=== Dataset records ===
'''
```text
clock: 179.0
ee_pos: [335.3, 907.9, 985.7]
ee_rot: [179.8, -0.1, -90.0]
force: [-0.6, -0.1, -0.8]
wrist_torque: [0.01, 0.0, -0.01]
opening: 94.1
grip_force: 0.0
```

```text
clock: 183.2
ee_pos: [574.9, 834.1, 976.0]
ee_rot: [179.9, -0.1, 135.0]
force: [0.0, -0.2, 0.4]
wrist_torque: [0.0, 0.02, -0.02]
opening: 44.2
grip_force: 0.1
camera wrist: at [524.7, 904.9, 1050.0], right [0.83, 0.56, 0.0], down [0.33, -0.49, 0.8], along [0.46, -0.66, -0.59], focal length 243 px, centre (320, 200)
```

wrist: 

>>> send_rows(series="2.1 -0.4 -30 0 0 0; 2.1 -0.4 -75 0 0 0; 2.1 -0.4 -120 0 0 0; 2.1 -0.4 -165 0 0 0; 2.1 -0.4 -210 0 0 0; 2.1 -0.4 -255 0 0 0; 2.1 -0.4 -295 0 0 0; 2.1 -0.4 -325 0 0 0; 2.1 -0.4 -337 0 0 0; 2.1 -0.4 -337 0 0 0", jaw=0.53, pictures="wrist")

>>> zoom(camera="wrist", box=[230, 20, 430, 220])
'''
'''
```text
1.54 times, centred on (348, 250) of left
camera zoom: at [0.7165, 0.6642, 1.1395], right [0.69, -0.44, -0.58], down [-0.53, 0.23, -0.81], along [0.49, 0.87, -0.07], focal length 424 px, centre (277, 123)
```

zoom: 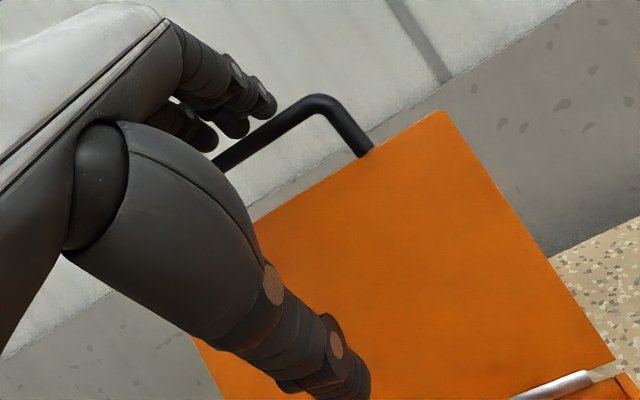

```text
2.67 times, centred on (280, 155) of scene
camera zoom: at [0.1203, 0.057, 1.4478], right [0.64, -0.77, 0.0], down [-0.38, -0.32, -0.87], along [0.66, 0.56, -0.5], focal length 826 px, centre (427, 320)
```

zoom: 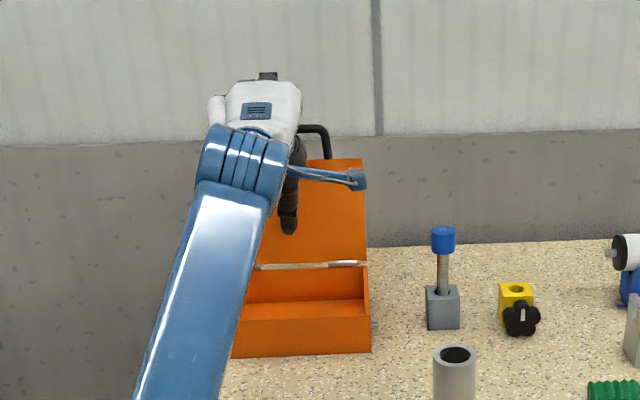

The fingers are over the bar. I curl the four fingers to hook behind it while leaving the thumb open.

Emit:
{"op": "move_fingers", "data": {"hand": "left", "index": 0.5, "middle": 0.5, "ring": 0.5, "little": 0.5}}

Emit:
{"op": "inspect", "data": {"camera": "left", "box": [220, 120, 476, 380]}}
'''
'''
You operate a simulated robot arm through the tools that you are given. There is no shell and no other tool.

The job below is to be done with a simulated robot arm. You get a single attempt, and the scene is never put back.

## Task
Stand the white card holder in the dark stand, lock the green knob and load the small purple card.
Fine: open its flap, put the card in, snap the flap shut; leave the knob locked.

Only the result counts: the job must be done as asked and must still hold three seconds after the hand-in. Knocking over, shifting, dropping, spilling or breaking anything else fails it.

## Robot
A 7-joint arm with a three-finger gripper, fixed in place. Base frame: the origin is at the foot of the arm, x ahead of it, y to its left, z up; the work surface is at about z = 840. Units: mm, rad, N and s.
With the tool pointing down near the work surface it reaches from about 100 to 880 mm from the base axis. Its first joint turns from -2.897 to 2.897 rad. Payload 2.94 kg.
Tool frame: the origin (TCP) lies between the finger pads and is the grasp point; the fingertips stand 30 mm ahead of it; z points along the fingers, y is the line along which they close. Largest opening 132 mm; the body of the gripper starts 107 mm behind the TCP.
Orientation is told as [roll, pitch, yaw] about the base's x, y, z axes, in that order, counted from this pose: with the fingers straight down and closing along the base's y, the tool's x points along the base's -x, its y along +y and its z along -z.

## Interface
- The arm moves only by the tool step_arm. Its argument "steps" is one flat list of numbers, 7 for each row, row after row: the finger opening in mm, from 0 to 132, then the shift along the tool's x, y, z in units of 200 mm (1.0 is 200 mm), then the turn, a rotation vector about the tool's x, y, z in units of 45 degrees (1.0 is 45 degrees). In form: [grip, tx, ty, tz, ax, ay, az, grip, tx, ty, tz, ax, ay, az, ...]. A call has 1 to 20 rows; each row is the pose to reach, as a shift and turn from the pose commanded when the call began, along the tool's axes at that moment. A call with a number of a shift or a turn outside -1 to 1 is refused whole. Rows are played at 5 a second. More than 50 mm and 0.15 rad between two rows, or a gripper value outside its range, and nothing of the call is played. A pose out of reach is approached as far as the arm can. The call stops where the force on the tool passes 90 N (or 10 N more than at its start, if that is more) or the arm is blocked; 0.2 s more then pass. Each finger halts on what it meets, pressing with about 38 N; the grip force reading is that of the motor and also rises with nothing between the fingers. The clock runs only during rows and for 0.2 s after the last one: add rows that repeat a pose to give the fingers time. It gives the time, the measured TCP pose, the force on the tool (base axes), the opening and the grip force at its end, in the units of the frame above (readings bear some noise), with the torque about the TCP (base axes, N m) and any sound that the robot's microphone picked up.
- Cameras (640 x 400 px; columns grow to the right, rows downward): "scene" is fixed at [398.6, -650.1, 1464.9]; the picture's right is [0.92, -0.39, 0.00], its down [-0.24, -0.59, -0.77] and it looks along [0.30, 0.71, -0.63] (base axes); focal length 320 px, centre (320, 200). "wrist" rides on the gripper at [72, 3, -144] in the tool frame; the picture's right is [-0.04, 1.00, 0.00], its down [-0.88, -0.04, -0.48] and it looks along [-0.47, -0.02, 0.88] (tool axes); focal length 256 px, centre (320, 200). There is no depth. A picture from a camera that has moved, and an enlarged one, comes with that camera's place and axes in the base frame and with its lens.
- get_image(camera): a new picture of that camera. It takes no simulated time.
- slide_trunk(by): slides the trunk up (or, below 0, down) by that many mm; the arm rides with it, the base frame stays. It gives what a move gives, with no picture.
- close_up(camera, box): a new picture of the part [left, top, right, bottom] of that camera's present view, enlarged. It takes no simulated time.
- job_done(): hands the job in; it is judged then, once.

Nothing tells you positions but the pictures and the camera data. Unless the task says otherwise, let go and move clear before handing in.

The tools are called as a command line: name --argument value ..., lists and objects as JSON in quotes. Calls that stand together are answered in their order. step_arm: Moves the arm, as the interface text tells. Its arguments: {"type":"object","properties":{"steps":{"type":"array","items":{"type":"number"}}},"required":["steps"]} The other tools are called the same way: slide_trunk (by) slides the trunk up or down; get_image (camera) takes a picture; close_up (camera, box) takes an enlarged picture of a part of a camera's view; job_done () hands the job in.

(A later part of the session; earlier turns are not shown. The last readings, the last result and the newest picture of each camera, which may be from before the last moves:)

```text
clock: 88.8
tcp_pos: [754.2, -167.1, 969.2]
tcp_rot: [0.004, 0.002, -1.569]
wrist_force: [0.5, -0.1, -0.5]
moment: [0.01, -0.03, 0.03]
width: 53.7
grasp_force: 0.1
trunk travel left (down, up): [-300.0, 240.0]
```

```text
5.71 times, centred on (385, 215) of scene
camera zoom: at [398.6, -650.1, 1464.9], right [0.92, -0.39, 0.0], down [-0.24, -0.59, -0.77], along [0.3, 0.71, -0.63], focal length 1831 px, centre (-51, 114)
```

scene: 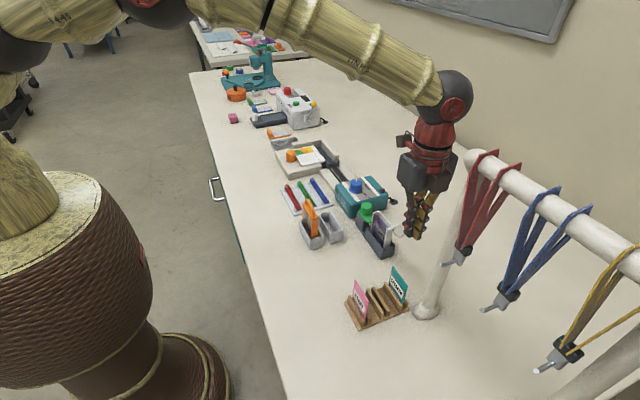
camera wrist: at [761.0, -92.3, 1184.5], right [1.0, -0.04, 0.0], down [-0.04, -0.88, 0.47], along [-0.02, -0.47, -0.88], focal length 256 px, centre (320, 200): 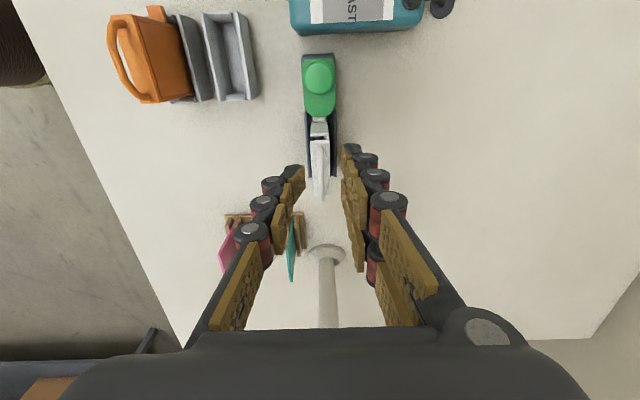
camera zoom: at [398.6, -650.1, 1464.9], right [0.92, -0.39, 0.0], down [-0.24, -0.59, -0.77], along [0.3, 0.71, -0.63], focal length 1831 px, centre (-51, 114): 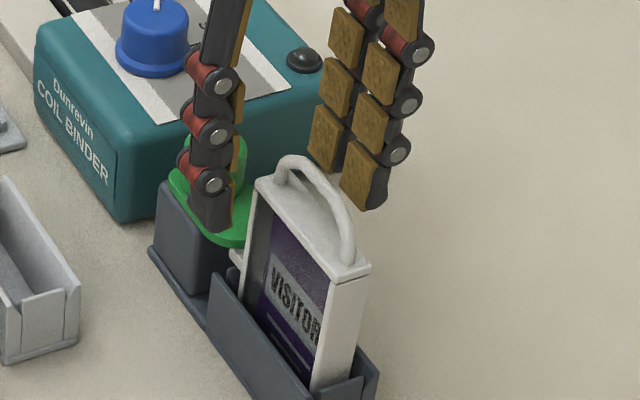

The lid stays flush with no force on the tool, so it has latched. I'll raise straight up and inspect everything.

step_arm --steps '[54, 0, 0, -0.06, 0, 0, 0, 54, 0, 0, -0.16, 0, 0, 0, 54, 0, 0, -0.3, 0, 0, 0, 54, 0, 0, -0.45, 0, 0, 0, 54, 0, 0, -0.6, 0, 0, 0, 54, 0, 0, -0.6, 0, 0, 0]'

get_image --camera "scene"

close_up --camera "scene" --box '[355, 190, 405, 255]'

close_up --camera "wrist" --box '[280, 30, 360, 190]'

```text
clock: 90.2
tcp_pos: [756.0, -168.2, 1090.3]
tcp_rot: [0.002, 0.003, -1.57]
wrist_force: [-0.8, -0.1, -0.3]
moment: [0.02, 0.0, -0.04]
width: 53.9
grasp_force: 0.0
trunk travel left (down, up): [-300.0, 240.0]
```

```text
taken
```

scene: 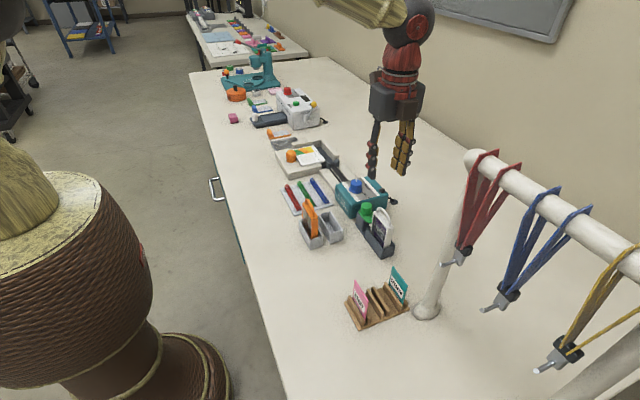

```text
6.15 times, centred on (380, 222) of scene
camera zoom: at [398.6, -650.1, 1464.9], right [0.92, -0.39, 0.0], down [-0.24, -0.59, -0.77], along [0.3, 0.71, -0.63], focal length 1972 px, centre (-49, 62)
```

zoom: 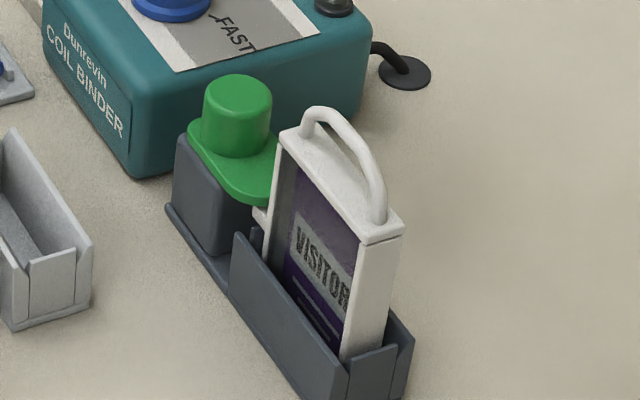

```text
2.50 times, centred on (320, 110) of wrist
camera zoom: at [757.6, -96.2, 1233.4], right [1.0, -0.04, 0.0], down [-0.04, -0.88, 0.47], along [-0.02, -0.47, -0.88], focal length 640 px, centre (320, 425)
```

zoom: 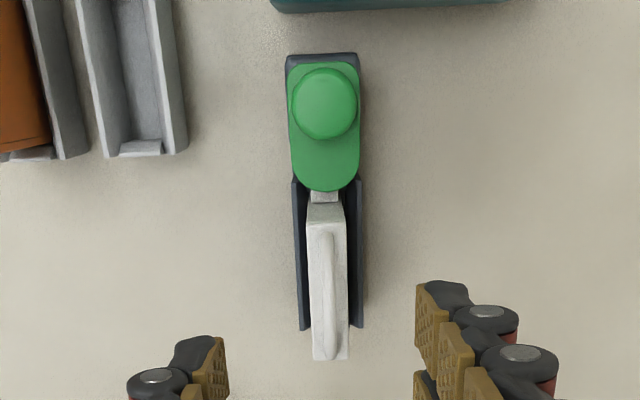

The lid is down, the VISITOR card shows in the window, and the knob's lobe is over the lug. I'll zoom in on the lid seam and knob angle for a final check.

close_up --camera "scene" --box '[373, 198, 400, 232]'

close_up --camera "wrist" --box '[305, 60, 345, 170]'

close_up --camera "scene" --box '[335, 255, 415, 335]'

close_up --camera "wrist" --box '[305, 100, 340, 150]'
'''
=== Text segment ===
'''
Trois terrains ont ici été identifiés qui concernent les patrimoines maritimes avec une étude comparée de la fête du hareng à Boulogne et Calais et des fêtes de pêcheurs à Dunkerque (dont fait partie le Carnaval). La fête de la Sainte-Barbe à Culture Commune peut également faire l’objet d’une enquête ethnographique.
C- L'usage des chansons
En ce qui concerne le patrimoine des chansons, la distinction des objets et des acteurs reste très prégnante. Sur le site du Hall de la chanson, par exemple, on entend par « chanson » essentiellement les créations d'auteurs-compositeurs-interprètes, faisant l'objet d'enregistrements, en langue française, depuis les années 1950. Il n'y est question de chansons en langues régionales que de façon très subsidiaire, dans l'une des « ressources » mises à disposition sur le site institutionnel, intitulée « Langues de France en chansons ». Il en va de même des recherches développées par Stéphane Hirschi (2008 ; 2016) et par ses collègues dans le cadre de la « cantologie ».
Alors qu'en Occitanie ou en Bretagne ces répertoires ont été largement collectés, transcrits, enregistrés, recréés, ce n'est pas le cas dans les Hauts-de-France, ce qui résulte à la fois du statut des langues locales et d'évolutions sociologiques et culturelles, qu'il ne peut être question de détailler ici. Prises en tenaille entre les chansons « traditionnelles » et les chansons « artistiques », les chansons populaires qui naissaient dans les estaminets et chroniquaient la vie locale sont méconnues, oubliées. Il y a tout un travail à faire pour les retrouver, et plus encore pour les faire vivre, ce qui suppose de les interpréter, de les enregistrer, de les diffuser.
Notre projet s'intéresse particulièrement aux chansons nées dans la région au XIXe et au XXe siècle, qui portent la mémoire de communautés, de pratiques sociales, et à leurs métamorphoses. La grande majorité de ces chansons ne vivent que quelques saisons, mais certaines ont été recueillies dans des collections, privées ou publiques (dans les médiathèques, les centres d'archives). Quelques-unes sont transmises et encore chantées : lesquelles, pourquoi, comment ? Quelle part joue la transmission orale dans la famille, dans la communauté, à l'école ? Que signifient aujourd'hui ces chansons pour ceux qui les connaissent, qui les interprètent ? Dans quelle mesure font-elles partie de leur patrimoine ? C'est cela qu'il s'agit d'explorer, à partir de nos objets et de nos terrains de recherche, en constituant de petits corpus ad hoc.
'''
=== Aim 1 ===
Could you quote the text segment from "Alors qu'en Occitanie" up to and including "de les diffuser."?
=== Aim 2 ===
Write the next part of the text segment, the one that starts with "Trois terrains ont".

=== Expected output 1 ===
Alors qu'en Occitanie ou en Bretagne ces répertoires ont été largement collectés, transcrits, enregistrés, recréés, ce n'est pas le cas dans les Hauts-de-France, ce qui résulte à la fois du statut des langues locales et d'évolutions sociologiques et culturelles, qu'il ne peut être question de détailler ici. Prises en tenaille entre les chansons « traditionnelles » et les chansons « artistiques », les chansons populaires qui naissaient dans les estaminets et chroniquaient la vie locale sont méconnues, oubliées. Il y a tout un travail à faire pour les retrouver, et plus encore pour les faire vivre, ce qui suppose de les interpréter, de les enregistrer, de les diffuser.

=== Expected output 2 ===
IV- VALORISATION ET PROMOTION DU PROJET
Les actions envisagées pour valoriser les résultats concernent au premier chef la communauté scientifique, mais aussi les structures et les habitants avec lesquels nous serons amenés à travailler et qui contribueront au recueil des données.
Les principales sont :
Restitution par le biais de trois journées d’études participatives avec supports audiovisuels (photographies + films ethnographiques réalisés sur place), au fil du projet.
La première aura lieu à Fourmies les 24 novembre 2023.
Organisation d’une exposition audiovisuelle : photographies et films ethnographiques sur les fêtes sélectionnées.
Constitution d’une base de données collaborative (chansons)
L'organisation d’un colloque international sur les patrimoines invisibles (avec une exposition de photos)
La rédaction de deux articles collectifs (L’Ethnographie et Ethnologie française).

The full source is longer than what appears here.